Write out each line of the listing as it stands, without the images.
━━━
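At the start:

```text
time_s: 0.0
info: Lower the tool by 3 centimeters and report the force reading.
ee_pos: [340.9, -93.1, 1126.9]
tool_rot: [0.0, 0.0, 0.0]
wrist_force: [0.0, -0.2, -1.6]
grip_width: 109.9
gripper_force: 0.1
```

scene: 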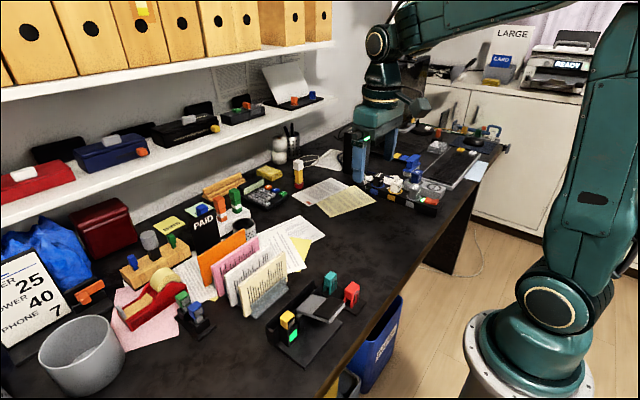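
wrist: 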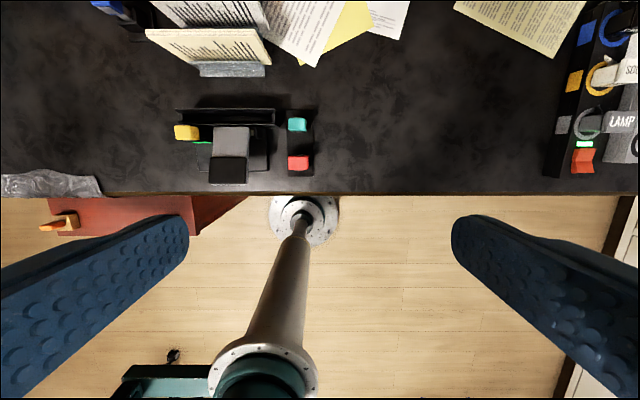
━━━
● THE RESULT:
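At the start:

```text
time_s: 0.0
info: Lower the tool by 3 centimeters and report the force reading.
ee_pos: [340.9, -93.1, 1126.9]
tool_rot: [0.0, 0.0, 0.0]
wrist_force: [0.0, -0.2, -1.6]
grip_width: 109.9
gripper_force: 0.1
```

scene: 
wrist: 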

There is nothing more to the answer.